Armin Laschet wettert gegen Aktivisten im Hambacher Forst. Ein Hörfunkbeitrag darüber steht zweieinhalb Stunden in der ARD-Mediathek, dann verschwindet er. Warum?

Auf dem Video ist nicht viel zu sehen außer gut polierten Schuhen und Autoreifen. Aber es ist etwas Interessantes zu hören, die unverkennbare Stimme des nordrhein-westfälischen Ministerpräsidenten Armin Laschet. Aktivisten haben ihn im Jahr 2019 nach einer CDU-Veranstaltung in Düren abgefangen. Es geht um den Hambacher Forst, den Laschets Regierung 2018 räumen ließ. Der Energiekonzern RWE wollte den Wald roden lassen, um Braunkohle abzubauen.

Ob er nachts noch ruhig schafen könne mit der Entscheidung, fragt eine Frau in dem Video.
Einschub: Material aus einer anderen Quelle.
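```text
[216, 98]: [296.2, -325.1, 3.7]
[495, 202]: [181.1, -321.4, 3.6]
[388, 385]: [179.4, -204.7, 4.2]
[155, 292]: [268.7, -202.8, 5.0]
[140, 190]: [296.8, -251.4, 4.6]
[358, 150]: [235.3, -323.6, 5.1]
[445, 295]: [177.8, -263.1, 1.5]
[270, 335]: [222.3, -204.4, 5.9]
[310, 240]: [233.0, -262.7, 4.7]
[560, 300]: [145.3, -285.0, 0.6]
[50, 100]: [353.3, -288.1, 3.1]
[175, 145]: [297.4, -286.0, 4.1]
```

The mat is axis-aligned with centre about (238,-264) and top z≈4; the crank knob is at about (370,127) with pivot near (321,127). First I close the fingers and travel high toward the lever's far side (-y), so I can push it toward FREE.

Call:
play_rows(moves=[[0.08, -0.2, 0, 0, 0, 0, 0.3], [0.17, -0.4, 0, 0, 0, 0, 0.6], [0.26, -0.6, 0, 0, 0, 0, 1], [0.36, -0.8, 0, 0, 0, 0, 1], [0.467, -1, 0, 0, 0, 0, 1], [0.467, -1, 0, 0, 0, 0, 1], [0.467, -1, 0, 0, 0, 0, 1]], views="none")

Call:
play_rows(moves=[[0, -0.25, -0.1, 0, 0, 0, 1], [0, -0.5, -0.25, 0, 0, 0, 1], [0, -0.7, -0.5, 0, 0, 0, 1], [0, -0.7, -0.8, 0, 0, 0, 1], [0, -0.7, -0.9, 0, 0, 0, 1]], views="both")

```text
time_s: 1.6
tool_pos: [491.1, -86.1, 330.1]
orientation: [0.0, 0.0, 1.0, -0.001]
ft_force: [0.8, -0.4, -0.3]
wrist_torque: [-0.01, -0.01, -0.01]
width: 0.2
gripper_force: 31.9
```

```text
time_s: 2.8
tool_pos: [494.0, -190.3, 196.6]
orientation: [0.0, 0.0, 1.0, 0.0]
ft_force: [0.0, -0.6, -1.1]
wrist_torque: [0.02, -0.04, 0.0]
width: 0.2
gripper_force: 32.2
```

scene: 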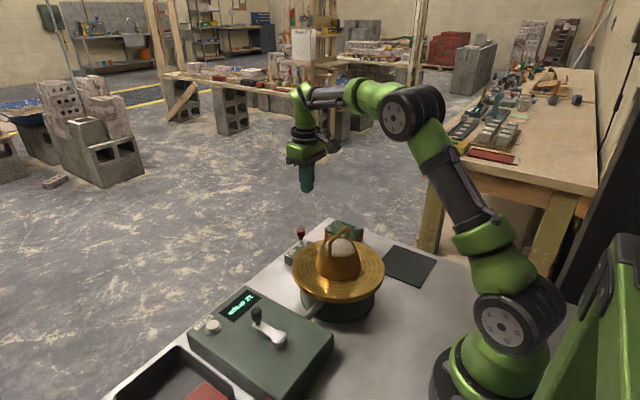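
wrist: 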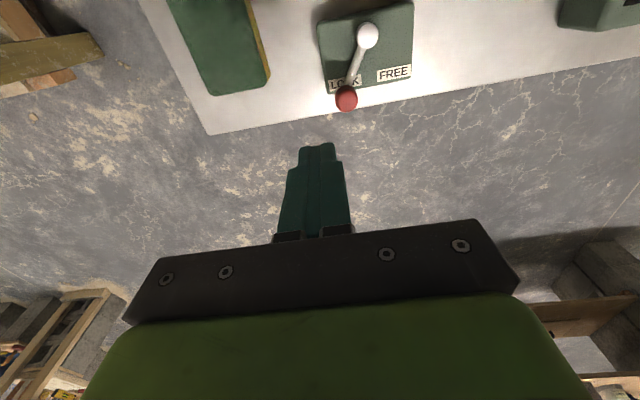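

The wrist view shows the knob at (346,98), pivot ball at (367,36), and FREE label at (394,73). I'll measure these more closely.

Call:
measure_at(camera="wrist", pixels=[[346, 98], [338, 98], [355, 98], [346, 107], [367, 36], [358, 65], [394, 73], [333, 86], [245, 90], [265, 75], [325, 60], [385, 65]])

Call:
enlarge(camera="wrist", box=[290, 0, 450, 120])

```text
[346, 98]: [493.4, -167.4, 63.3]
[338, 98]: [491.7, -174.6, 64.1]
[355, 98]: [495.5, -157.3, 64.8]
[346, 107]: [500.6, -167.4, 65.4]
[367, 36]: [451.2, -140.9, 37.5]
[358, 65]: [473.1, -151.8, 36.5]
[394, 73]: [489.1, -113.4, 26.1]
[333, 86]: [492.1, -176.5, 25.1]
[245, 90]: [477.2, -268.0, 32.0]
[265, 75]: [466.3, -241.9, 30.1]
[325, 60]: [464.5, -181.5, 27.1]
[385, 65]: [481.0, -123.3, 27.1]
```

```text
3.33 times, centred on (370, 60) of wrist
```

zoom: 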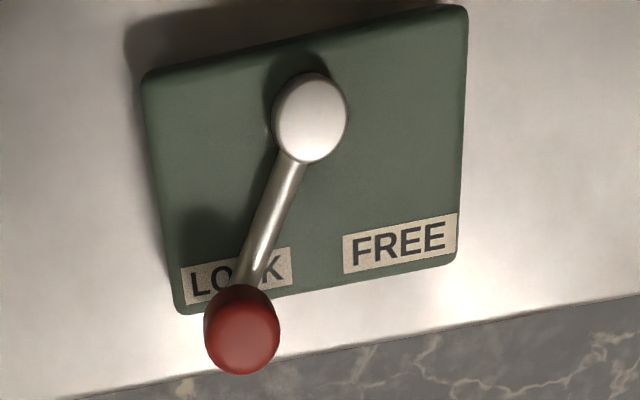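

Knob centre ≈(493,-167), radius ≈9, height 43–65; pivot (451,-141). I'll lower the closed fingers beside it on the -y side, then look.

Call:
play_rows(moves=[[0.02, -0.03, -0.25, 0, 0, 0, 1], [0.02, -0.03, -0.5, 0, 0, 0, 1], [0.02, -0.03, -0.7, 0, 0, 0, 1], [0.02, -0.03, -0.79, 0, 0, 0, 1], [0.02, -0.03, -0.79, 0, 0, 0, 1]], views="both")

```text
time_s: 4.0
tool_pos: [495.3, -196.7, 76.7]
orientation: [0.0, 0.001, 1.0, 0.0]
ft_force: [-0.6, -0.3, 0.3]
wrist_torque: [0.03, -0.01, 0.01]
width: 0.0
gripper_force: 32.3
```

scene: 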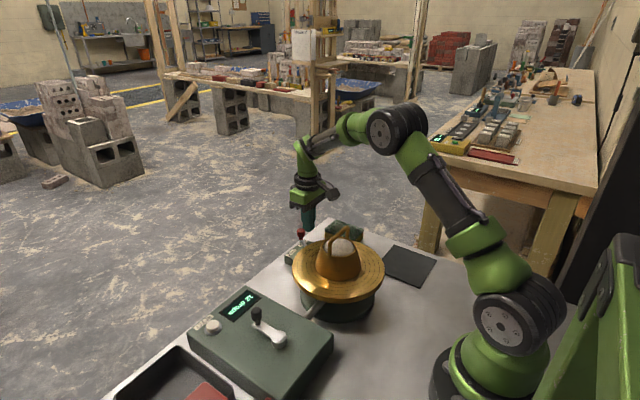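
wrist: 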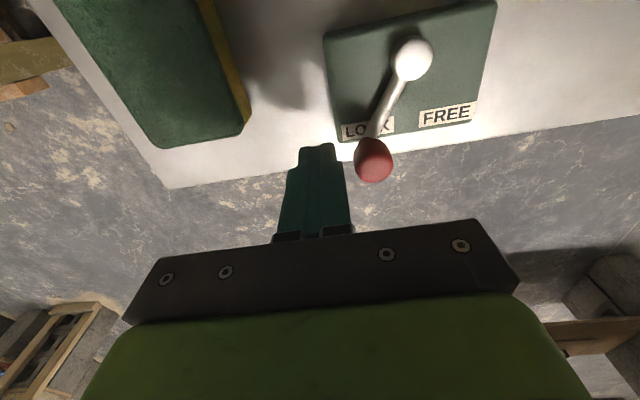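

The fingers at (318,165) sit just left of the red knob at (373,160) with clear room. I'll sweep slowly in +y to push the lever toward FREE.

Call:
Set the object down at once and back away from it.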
Laschet wiegelt erst ab und redet sich dann in Rage. »Ja, ich brauch auch einen Vorwand, sonst kann man doch nicht tätig werden. Ich wollte den Wald räumen, ich wollte den Wald räumen.«

Die Landesregierung hatte als offiziellen Grund für den Polizeieinsatz Verstöße gegen Brandschutzvorschriften angeführt. Im Spätsommer 2019 jedoch untermauerten veröffentlichte interne Gutachten den Verdacht, dass dieses Argument nur vorgeschoben war. Laschet hatte dazu geschwiegen – bis zu jenem verheerenden Satz in dem Video.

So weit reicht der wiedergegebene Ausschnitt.